# Tasks to complete:
A. Set down the excerpt as it stands from "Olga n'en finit" to "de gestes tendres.", and nothing more.
B. Carry the excerpt on from its last sentence.

# Supplied data:
_ _ _ _ _

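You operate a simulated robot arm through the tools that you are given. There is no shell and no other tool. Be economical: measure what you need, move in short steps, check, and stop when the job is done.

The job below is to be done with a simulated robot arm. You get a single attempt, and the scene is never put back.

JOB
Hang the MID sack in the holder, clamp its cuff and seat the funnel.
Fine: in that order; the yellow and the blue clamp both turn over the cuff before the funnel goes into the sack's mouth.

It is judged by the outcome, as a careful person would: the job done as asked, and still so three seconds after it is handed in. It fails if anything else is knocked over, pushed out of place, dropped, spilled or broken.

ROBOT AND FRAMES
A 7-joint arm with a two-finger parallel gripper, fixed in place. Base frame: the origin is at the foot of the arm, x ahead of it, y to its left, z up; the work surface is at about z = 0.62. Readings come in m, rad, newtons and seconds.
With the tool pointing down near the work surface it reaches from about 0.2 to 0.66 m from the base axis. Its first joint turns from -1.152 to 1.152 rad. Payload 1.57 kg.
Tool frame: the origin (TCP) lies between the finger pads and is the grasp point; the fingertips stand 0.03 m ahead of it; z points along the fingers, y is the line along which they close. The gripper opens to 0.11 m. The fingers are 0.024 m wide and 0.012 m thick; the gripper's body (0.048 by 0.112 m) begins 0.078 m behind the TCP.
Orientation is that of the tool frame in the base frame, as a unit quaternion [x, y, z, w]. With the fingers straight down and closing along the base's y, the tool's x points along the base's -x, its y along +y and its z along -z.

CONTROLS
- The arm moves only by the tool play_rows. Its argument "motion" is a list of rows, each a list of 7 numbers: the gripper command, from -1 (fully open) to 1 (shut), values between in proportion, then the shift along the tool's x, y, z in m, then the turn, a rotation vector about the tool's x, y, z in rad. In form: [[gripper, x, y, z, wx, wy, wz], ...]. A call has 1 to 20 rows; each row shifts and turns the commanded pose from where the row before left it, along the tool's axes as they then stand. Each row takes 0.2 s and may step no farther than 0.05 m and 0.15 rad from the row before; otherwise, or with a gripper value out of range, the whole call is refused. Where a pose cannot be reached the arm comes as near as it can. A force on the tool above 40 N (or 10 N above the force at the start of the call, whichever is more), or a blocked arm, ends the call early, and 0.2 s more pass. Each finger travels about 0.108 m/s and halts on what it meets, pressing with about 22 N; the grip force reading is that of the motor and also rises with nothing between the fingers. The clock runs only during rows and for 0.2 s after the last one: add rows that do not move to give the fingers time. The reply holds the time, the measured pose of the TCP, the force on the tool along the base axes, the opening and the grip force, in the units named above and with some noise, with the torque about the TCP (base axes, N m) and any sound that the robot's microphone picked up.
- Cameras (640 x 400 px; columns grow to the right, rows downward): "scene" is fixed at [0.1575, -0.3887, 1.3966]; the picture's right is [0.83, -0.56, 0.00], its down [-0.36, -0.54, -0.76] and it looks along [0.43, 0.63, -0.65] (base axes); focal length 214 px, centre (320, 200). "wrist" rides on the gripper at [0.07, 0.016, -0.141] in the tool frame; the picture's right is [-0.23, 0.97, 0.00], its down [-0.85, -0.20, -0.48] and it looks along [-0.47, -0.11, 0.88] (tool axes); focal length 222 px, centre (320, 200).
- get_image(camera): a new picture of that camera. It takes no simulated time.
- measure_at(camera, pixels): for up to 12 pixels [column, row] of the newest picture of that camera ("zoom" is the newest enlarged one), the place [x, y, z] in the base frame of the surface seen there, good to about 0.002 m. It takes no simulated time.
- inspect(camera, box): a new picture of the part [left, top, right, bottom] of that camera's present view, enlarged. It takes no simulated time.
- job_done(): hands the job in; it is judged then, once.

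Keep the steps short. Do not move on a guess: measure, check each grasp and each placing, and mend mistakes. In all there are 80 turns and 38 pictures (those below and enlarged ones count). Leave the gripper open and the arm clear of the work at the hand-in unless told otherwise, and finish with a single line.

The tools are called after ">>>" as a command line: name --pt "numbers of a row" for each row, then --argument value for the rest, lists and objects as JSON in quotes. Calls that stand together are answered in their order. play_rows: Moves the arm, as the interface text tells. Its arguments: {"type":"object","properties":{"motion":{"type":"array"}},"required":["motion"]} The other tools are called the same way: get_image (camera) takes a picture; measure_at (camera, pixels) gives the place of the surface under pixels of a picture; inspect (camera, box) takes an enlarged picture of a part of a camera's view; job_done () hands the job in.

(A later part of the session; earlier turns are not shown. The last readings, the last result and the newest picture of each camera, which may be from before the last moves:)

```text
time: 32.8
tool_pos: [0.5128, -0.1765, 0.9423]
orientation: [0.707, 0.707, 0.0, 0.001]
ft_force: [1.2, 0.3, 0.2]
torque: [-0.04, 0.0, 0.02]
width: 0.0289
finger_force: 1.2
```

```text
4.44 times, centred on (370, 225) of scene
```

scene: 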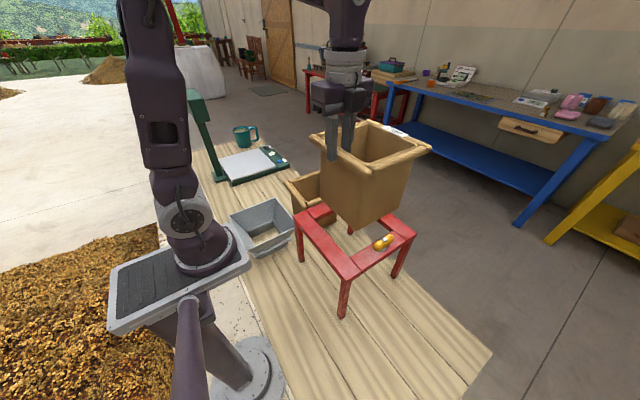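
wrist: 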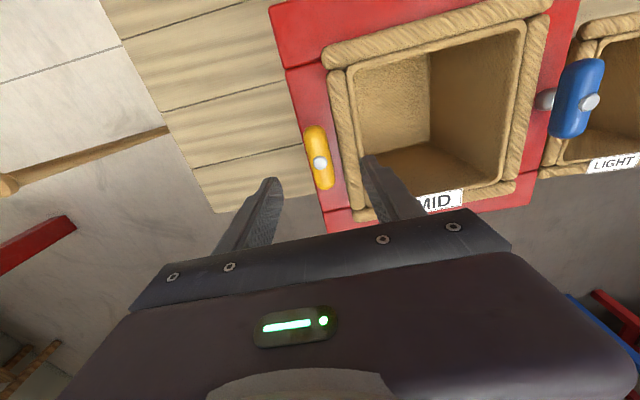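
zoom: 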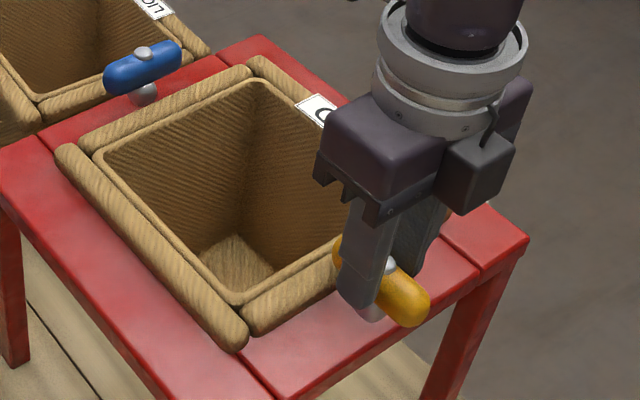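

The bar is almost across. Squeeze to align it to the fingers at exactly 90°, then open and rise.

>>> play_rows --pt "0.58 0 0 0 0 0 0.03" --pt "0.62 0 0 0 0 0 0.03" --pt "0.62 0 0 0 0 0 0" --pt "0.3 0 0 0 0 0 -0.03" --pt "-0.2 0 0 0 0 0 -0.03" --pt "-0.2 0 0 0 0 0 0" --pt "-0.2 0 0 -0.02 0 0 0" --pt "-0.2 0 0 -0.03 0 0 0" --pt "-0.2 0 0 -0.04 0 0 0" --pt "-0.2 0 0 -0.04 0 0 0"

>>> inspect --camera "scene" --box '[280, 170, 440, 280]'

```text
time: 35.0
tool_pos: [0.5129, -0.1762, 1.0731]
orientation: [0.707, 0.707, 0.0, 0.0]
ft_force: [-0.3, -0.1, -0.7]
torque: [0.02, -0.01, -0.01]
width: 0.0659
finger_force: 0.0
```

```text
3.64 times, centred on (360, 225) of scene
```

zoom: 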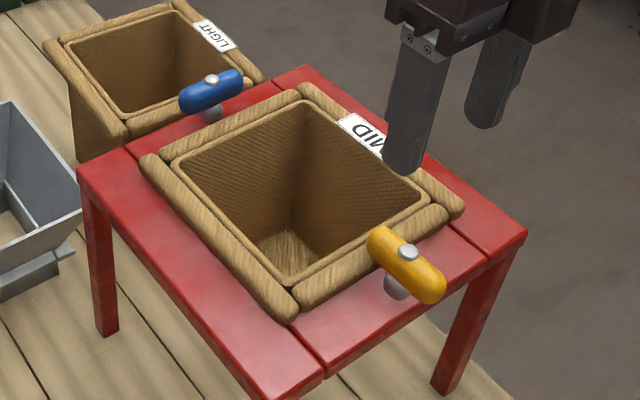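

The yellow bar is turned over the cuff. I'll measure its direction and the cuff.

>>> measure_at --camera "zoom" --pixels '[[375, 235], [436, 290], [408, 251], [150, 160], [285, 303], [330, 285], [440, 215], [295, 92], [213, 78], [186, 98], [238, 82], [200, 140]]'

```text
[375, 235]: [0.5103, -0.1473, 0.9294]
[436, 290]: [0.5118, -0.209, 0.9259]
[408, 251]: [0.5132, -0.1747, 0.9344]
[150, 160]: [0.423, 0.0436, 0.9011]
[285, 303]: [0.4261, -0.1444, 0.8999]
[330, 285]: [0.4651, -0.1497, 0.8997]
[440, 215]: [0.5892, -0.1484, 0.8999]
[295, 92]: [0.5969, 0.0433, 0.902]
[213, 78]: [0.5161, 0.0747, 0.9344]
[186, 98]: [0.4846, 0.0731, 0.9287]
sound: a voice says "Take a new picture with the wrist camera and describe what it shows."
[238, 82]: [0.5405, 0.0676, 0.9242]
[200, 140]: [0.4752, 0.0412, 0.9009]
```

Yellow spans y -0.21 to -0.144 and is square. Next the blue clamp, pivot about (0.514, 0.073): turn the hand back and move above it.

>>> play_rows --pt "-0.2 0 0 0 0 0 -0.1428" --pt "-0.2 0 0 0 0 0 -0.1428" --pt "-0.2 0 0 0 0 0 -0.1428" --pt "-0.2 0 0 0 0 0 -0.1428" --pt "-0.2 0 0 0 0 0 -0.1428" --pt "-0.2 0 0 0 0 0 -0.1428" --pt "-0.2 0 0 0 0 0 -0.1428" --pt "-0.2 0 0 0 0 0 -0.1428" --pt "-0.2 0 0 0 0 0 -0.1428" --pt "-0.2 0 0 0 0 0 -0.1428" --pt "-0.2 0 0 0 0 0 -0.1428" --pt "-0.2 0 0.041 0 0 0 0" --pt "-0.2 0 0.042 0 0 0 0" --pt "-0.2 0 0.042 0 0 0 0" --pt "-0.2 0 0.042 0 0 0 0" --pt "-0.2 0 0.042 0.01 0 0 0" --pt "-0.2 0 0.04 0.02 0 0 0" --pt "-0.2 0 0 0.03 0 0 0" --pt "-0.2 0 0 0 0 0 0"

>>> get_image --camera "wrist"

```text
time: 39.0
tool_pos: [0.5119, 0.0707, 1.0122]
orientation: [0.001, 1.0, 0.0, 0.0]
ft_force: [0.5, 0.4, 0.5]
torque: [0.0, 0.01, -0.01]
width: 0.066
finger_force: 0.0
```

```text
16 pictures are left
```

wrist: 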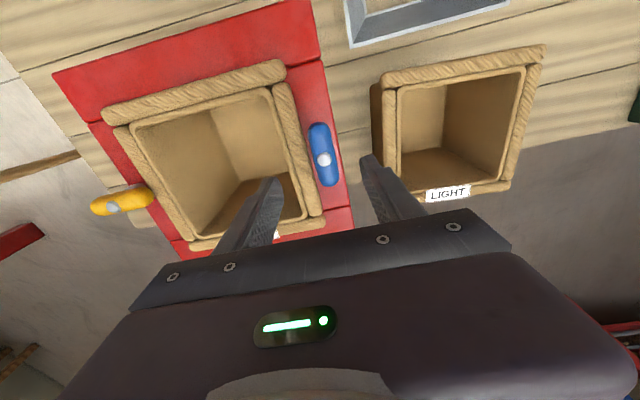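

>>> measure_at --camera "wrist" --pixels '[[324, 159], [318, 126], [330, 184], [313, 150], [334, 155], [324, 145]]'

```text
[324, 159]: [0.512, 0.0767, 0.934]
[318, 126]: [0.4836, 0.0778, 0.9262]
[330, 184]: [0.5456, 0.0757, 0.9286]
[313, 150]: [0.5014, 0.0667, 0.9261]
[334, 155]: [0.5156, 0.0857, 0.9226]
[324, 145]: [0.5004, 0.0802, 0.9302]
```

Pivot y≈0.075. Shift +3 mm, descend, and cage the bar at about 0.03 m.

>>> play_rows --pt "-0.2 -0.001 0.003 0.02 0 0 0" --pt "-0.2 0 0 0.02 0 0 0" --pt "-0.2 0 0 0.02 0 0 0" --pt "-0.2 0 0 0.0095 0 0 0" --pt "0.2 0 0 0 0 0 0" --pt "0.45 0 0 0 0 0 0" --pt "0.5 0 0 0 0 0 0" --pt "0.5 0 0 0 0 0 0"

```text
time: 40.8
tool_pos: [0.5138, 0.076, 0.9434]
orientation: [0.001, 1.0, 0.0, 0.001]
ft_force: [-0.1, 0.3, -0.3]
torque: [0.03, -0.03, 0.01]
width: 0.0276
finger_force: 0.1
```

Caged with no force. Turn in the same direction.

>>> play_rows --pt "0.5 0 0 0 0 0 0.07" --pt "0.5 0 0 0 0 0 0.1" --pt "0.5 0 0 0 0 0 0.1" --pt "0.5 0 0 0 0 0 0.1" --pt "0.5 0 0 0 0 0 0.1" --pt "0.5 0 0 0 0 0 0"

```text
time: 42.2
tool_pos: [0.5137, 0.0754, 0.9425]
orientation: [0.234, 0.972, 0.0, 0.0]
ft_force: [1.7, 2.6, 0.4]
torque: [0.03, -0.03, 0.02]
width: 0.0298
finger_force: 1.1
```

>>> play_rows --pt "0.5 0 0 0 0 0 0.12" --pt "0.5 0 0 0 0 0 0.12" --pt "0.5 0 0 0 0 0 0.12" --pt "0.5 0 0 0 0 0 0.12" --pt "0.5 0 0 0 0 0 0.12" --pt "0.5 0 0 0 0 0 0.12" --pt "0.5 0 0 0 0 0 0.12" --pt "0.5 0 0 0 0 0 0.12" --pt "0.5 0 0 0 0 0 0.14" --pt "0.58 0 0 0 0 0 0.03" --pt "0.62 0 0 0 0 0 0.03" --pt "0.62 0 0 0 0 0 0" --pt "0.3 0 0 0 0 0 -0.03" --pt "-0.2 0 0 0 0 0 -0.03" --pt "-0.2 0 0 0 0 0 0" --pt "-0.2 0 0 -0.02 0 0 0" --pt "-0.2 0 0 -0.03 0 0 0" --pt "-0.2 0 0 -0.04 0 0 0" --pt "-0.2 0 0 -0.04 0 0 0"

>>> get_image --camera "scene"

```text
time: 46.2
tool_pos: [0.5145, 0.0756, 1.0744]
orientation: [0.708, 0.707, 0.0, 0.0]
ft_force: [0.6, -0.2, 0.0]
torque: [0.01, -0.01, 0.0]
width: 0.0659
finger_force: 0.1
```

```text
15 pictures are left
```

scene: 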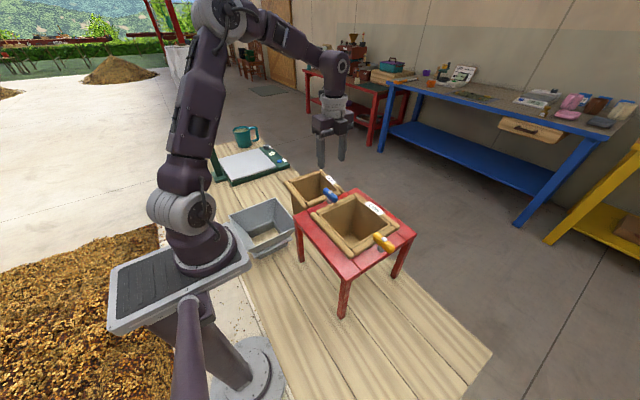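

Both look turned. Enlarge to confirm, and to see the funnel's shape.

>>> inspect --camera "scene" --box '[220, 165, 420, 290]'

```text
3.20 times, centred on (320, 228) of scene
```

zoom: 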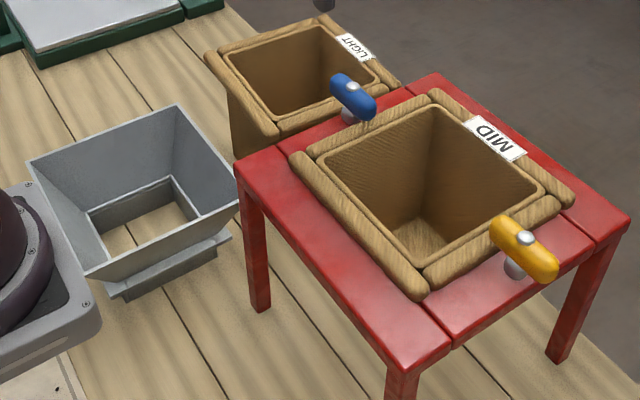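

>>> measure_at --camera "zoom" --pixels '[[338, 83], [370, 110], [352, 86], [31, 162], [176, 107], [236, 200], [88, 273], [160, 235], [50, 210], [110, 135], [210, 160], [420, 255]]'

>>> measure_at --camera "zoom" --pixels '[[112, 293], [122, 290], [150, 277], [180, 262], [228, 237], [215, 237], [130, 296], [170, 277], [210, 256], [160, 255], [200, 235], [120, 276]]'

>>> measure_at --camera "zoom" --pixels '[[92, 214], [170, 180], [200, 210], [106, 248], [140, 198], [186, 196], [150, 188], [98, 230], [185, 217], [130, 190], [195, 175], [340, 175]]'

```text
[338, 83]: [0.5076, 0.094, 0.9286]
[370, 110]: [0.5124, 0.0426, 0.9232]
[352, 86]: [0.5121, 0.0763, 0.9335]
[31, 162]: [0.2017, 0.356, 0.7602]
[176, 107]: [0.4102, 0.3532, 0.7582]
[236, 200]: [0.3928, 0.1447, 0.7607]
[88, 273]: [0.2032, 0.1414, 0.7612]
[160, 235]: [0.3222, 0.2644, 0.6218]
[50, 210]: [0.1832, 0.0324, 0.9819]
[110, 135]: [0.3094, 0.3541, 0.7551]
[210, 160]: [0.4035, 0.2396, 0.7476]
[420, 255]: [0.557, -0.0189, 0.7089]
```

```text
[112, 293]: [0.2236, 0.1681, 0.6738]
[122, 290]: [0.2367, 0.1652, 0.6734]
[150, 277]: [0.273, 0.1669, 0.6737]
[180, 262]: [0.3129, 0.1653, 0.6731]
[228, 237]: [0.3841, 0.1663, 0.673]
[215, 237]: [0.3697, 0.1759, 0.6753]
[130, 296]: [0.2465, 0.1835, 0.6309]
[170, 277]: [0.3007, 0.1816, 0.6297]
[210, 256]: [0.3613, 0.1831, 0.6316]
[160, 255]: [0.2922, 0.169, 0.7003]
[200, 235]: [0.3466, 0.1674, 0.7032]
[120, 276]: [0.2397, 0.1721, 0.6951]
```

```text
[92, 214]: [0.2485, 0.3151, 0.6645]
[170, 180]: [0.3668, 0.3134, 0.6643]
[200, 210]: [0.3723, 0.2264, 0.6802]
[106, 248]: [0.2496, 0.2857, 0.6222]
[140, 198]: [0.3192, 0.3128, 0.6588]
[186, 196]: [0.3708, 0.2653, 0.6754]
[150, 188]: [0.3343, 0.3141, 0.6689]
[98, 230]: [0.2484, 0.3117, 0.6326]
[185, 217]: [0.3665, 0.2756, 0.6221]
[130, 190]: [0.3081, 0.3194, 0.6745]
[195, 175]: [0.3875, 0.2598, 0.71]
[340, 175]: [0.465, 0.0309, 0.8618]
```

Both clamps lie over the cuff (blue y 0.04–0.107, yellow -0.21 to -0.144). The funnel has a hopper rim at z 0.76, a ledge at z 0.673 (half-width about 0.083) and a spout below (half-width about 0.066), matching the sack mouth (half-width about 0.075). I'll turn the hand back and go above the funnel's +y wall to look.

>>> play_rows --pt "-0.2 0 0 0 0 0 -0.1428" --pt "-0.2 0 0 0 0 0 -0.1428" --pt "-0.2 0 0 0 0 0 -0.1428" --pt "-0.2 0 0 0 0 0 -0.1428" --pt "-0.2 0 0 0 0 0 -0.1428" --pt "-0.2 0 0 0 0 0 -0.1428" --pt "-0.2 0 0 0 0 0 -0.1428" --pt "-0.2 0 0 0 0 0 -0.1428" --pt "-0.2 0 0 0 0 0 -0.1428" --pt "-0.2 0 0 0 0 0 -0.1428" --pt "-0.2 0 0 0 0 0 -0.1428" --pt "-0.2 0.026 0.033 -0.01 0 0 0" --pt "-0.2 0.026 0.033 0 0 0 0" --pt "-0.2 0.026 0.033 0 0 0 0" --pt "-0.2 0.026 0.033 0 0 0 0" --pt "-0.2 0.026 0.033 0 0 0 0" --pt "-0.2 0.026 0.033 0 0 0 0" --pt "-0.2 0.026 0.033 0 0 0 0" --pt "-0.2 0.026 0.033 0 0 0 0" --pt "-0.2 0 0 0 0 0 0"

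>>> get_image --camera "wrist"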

_ _ _ _ _

# Excerpt:
LA VIEILLE FEMME en train de mourir s'appelle Olga, parce que son père était un de ces Russes que la Grande Guerre avait semés sur le front de l'Aisne et qui avait fait souche dans la Creuse – la région natale de Françoise Chandernagor qui y passe la moitié de l'année. Micha, le seul homme de la famille semble-t-il, dont le souvenir est en tout cas plus vivace que ne semble présent le mari d'Olga, un marin au long cours, invisible, même lorsqu'il est là.
Olga a élevé seule ses quatre filles : Katia, Véra, Sonia, Lisa. Elles ont autour de la cinquantaine, n'ont pas ou n'ont plus d'homme dans leur vie si ce n'est leurs propres enfants qui sont tous des garçons. Ce sont elles qui, depuis cinq ans que leur mère est dans le « couloir de la mort », la prennent en charge et rivalisent d'attentions pour mieux la servir, au détriment de leur propre vie. Aujourd'hui où elle a dû entrer, malgré tout, en soins palliatifs, ses petits-enfants prêtent main-forte à leur maman.
Olga n'en finit pas de mourir. Elle souffre mais ne veut pas s'en aller. Pire, depuis plusieurs mois, elle garde les yeux fermés et ne manifeste plus son mécontentement qu'en fronçant les sourcils ou en éloignant sa main. Elle ne s'en prive pas. Car Olga, qui suscite tant d'amour, n'est pas une personne « gentille ». Elle fut une femme superbe qui aimait la danse et la fête, mais pas les filles ; alors elle a élevé les siennes comme des garçons, avec sévérité, sans ravaler paroles blessantes et même injustes, élisant une préférée et humiliant une autre, maîtresse absolue de la maisonnée, toujours prête à aider, mais avare de mots et de gestes tendres.

_ _ _ _ _

# Results in order:
A.
Olga n'en finit pas de mourir. Elle souffre mais ne veut pas s'en aller. Pire, depuis plusieurs mois, elle garde les yeux fermés et ne manifeste plus son mécontentement qu'en fronçant les sourcils ou en éloignant sa main. Elle ne s'en prive pas. Car Olga, qui suscite tant d'amour, n'est pas une personne « gentille ». Elle fut une femme superbe qui aimait la danse et la fête, mais pas les filles ; alors elle a élevé les siennes comme des garçons, avec sévérité, sans ravaler paroles blessantes et même injustes, élisant une préférée et humiliant une autre, maîtresse absolue de la maisonnée, toujours prête à aider, mais avare de mots et de gestes tendres.

B.
Secrets et non-dits.
Elle a fermé les yeux, mais l'expert-comptable, l'avocate, l'esthéticienne et la romancière n'en revendiquent pas moins toujours et encore son amour. Se replongeant dans le passé, elles brossent tour à tour le portrait d'une mère idéalisée, en même temps qu'elles mettent au jour les secrets et les non-dits d'hier – les jalousies et les rancoeurs qui s'établissent dans les fratries – et d'aujourd'hui – alcoolisme, dépression, suicide...
C'est la voix de Katia qui domine dans ce choeur des soupirs. «D'instinct, elle rejette toutes mes tendresses. D'instinct, car elle ne me voit pas, ne m'entend pas, mais, dès la première seconde, elle sait que je ne suis ni Véra, ni Lisa, ni Sonia, je suis “l'autre”, la gourde, l'aînée, l'empotée… Ma mère ne m'aime plus assez pour me laisser l'aimer. Tout ce que je fais pour elle, maintenant je le fais pour ma “maman d'avant”.»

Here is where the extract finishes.